Goal: Where a line contains the word "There", copy that line in full.

Dataset content:
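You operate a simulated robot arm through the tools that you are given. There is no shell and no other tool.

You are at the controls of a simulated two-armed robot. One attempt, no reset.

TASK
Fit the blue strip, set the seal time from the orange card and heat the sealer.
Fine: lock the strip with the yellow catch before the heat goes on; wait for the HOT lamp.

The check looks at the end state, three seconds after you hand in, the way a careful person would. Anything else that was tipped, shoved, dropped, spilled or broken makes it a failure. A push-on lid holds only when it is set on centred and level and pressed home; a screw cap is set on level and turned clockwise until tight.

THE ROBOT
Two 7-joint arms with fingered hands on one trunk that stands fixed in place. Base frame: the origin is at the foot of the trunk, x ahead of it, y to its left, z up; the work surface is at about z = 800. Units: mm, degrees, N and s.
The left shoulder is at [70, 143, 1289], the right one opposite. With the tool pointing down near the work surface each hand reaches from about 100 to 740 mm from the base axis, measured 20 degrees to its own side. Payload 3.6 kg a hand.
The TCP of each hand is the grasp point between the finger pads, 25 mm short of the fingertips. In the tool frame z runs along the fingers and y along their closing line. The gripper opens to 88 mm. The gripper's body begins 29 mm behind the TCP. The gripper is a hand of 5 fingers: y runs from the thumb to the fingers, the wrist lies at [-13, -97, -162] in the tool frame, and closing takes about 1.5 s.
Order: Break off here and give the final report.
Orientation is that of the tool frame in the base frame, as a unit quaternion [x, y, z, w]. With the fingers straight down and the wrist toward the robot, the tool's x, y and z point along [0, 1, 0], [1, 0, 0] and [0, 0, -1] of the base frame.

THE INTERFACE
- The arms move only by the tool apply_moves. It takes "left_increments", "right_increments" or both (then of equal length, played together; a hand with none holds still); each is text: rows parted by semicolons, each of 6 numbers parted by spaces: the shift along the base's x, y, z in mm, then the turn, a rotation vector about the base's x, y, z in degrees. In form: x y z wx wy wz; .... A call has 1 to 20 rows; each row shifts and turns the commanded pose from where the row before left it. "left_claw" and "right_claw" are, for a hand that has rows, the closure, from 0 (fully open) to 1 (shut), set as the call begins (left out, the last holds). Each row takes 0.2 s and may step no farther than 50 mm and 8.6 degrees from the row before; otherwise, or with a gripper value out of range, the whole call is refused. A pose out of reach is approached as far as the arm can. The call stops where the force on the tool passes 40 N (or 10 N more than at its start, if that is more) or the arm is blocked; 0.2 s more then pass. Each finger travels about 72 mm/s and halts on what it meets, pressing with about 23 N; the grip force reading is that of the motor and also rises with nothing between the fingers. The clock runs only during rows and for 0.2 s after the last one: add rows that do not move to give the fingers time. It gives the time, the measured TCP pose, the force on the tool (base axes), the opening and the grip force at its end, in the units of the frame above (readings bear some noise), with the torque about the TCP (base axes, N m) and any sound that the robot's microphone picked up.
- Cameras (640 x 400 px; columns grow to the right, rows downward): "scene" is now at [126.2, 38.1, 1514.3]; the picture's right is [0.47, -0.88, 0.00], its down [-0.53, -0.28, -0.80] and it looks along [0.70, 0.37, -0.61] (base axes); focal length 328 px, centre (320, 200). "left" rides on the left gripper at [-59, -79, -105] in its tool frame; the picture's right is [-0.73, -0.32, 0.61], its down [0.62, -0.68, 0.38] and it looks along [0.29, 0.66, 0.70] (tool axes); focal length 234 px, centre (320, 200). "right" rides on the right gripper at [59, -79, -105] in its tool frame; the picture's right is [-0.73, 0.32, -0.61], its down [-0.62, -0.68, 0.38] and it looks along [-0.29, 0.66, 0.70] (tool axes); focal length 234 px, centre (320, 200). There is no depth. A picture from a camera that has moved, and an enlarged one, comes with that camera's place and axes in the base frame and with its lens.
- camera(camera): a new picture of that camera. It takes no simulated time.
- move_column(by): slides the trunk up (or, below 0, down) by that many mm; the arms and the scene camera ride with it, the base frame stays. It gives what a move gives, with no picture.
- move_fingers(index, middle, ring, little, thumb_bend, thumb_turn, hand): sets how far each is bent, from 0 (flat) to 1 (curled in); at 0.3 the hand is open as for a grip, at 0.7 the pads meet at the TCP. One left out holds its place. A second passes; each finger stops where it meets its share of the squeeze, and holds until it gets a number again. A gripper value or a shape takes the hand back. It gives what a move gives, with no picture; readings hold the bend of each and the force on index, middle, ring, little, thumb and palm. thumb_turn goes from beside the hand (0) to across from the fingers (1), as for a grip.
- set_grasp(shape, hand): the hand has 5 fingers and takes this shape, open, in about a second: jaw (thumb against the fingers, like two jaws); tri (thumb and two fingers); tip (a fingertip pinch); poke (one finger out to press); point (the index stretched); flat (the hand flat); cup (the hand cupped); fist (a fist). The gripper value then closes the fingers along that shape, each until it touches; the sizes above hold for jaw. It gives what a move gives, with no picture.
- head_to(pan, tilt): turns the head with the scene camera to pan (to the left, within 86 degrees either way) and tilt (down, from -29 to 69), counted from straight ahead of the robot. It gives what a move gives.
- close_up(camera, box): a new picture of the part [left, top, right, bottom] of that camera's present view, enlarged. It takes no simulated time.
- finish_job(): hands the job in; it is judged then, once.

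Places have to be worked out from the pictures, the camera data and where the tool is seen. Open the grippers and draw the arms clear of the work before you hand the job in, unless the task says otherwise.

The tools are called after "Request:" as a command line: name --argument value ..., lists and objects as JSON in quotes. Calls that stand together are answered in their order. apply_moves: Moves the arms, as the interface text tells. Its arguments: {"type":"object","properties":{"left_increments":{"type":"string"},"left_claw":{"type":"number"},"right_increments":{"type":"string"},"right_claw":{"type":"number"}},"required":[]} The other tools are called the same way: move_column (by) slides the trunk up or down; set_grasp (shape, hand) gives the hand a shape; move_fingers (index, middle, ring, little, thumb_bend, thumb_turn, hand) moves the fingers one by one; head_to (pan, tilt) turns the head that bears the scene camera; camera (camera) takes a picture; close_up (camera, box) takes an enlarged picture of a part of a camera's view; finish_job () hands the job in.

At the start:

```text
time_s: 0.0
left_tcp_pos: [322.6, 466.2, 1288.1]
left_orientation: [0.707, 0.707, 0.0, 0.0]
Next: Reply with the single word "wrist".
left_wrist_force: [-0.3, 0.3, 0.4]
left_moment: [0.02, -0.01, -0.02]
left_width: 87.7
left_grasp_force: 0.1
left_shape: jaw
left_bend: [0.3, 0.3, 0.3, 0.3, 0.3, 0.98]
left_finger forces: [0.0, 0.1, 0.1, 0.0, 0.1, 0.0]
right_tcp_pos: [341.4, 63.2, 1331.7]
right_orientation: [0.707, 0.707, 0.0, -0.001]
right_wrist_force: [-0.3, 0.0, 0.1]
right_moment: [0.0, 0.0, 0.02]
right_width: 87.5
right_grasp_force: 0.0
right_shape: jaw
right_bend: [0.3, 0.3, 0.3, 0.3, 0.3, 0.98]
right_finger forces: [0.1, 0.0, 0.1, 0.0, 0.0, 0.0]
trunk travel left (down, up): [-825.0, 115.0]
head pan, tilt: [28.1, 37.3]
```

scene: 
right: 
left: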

Task response:
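You operate a simulated robot arm through the tools that you are given. There is no shell and no other tool.
- Cameras (640 x 400 px; columns grow to the right, rows downward): "scene" is now at [126.2, 38.1, 1514.3]; the picture's right is [0.47, -0.88, 0.00], its down [-0.53, -0.28, -0.80] and it looks along [0.70, 0.37, -0.61] (base axes); focal length 328 px, centre (320, 200). "left" rides on the left gripper at [-59, -79, -105] in its tool frame; the picture's right is [-0.73, -0.32, 0.61], its down [0.62, -0.68, 0.38] and it looks along [0.29, 0.66, 0.70] (tool axes); focal length 234 px, centre (320, 200). "right" rides on the right gripper at [59, -79, -105] in its tool frame; the picture's right is [-0.73, 0.32, -0.61], its down [-0.62, -0.68, 0.38] and it looks along [-0.29, 0.66, 0.70] (tool axes); focal length 234 px, centre (320, 200). There is no depth. A picture from a camera that has moved, and an enlarged one, comes with that camera's place and axes in the base frame and with its lens.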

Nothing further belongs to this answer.